Saturday, May 14, 2022

The Memoirs of Sherlock Holmes by Arthur Conan Doyle (1893)

The second collection of Sherlock Holmes short stories.

Classics Review: The Memoirs of Sherlock Holmes is the fourth outing for the famed detective, a great installment with definite high points, but for me just not quite as irresistible as the classics in the preceding The Adventures of. The legend of Holmes grows, however, as we meet his smarter, older brother Mycroft (with a definite physical resemblance to Nero Wolfe), and we encounter Holmes' archenemy, Professor Moriarty, the Napoleon of crime. But disappointing in that the Baker Street Irregulars fail to appear and Mrs.

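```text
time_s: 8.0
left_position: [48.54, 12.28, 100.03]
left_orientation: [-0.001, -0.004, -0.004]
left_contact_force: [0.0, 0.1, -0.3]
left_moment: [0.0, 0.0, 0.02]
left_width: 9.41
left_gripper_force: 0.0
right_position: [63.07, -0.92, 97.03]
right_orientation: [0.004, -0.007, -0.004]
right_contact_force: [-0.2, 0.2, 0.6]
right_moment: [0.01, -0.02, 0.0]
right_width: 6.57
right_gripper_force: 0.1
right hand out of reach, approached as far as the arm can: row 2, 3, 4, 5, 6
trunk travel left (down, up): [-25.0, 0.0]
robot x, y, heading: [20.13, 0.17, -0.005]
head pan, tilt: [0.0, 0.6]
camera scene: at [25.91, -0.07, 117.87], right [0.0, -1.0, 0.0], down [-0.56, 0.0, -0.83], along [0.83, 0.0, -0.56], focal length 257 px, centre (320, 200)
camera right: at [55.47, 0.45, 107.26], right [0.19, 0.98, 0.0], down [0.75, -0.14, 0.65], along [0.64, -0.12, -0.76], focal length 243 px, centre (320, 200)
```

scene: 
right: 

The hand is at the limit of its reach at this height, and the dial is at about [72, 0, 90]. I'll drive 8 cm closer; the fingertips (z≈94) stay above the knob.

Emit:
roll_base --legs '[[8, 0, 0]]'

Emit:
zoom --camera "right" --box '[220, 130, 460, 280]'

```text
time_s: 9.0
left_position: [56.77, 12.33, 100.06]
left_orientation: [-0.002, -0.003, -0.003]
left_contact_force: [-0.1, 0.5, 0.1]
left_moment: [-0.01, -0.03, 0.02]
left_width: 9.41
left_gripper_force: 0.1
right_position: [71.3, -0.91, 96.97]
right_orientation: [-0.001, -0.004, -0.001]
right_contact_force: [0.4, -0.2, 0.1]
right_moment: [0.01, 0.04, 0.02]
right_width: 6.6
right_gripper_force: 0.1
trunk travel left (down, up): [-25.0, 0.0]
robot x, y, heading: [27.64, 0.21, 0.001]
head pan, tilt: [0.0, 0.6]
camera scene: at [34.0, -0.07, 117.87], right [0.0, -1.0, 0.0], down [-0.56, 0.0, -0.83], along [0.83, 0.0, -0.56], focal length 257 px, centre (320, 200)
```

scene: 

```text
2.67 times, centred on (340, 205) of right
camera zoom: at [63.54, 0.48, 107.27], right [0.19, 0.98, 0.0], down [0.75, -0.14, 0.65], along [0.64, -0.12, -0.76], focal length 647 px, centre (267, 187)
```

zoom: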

Hudson makes but a single entrance in The Memoirs of Sherlock Holmes. Still we learn more about Holmes as a person and he is still the center of it all, even acknowledging his mistakes and flaws and more human than at first. Conan Doyle's writing has grown since the earlier books and he's added more variety to his formula. Of course it doesn't really matter, at this point I have to read everything featuring Mr. Holmes. It's well known that Doyle had tired of his crowning creation (as did Agatha Christie with hers). The final story of this collection is the crucial confrontation of Holmes and Moriarty at Reichenbach Falls. The Memoirs of Sherlock Holmes was followed some eight years later by The Hound of the Baskervilles.  [4½★]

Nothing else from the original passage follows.